Ann Lislegaard, The Avatar, recycled aluminium, 2020. Courtesy of the artist and CF Hill. Installation view from Henie Onstad Art Center. Photo: Øystein Thorvaldsen / Henie Onstad Kunstsenter.

Unfortunately, this critical insight comes at an artistic cost, for her work overflows with stated intentions. There is a conspicuous absence of noise that might have introduced an objective or impersonal dimension into the artistic process. Every glitch is meant to be just that, every flaw designated and pre-scripted by digital animation software and reinforced by institutional framing. The result is a perfect rendering of an imperfect world, tediously moralistic in tone. I find myself almost longing for an accident not already anticipated, for a rupture that exceeds the script.
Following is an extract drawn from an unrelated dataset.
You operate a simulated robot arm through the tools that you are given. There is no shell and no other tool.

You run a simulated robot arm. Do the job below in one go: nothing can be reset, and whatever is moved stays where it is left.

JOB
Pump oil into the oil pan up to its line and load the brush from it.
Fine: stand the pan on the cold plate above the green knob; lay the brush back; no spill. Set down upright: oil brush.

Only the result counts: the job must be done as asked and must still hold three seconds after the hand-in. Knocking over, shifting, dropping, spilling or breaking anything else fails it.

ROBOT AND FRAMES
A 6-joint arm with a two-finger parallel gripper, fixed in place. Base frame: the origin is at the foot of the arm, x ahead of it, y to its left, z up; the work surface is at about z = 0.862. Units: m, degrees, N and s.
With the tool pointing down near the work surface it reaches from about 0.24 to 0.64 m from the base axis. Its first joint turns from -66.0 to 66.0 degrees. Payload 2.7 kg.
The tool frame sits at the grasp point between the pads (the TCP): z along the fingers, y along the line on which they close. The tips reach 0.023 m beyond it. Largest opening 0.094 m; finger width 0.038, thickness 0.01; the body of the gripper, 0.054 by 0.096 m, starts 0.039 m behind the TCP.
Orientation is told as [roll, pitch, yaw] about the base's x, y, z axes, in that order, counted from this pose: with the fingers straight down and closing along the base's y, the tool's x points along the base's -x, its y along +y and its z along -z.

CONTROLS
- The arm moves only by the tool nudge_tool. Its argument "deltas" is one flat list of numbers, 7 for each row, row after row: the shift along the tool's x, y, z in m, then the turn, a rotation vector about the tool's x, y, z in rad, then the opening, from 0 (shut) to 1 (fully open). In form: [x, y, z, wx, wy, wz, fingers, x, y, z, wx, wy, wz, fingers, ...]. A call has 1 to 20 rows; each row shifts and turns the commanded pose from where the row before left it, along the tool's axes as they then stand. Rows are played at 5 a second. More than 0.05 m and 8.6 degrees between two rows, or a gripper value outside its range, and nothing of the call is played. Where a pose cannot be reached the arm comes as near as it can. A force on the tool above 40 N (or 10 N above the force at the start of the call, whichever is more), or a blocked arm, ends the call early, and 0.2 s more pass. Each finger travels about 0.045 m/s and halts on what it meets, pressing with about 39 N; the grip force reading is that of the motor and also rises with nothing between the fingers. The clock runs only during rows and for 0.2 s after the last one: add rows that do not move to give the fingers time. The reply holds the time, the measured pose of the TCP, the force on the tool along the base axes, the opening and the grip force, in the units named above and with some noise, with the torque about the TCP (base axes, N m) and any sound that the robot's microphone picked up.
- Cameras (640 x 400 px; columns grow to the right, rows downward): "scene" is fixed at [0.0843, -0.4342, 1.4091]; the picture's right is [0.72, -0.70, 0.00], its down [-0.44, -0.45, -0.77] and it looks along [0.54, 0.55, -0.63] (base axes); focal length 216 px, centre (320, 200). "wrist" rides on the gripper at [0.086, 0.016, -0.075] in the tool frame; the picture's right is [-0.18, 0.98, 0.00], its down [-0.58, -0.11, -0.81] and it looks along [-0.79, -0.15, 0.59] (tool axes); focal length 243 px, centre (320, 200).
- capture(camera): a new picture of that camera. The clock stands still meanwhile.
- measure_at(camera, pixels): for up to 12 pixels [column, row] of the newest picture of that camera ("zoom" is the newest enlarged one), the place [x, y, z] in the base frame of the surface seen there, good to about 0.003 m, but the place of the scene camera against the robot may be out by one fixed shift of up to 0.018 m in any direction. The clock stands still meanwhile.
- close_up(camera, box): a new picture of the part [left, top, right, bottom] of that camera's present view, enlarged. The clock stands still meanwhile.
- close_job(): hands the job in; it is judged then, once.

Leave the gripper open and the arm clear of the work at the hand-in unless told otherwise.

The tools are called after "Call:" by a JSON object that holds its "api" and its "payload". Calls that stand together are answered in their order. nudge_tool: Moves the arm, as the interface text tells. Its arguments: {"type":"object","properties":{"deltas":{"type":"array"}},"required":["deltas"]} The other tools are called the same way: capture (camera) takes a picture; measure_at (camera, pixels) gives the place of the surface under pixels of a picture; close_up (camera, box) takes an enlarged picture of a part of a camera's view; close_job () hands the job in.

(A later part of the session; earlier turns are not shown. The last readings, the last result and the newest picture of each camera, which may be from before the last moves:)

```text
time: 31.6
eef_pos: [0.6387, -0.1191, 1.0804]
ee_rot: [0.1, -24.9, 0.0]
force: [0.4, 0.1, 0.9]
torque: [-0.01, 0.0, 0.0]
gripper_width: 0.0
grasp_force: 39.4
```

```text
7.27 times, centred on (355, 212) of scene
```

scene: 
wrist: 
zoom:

While ecological conscience has long been cast as a cornerstone of the Nordic welfare state, it has recently been exhausted by capitalist extraction and a lack of faith in societal progress. Yet, Lislegaard’s journey from the raw to the speculative to the brooding transforms this cultural lethargy into a hyperbolic cliché, mirroring how today’s professional class responds to pressure through a regime of emotional self-regulation (i.e. an ostensible concern with the suffering of the world). Luckily, waking up from fantasies of endless growth does not mean we are living through the Apocalypse. Melancholy has become a style, but that does not make it a destiny.

Ann Lislegaard, A Space Opera, sound, 25 min, 2016–2025. Courtesy of the artist and palace enterprise. Installation view from Henie Onstad Art Center. Photo: Øystein Thorvaldsen / Henie Onstad Kunstsenter.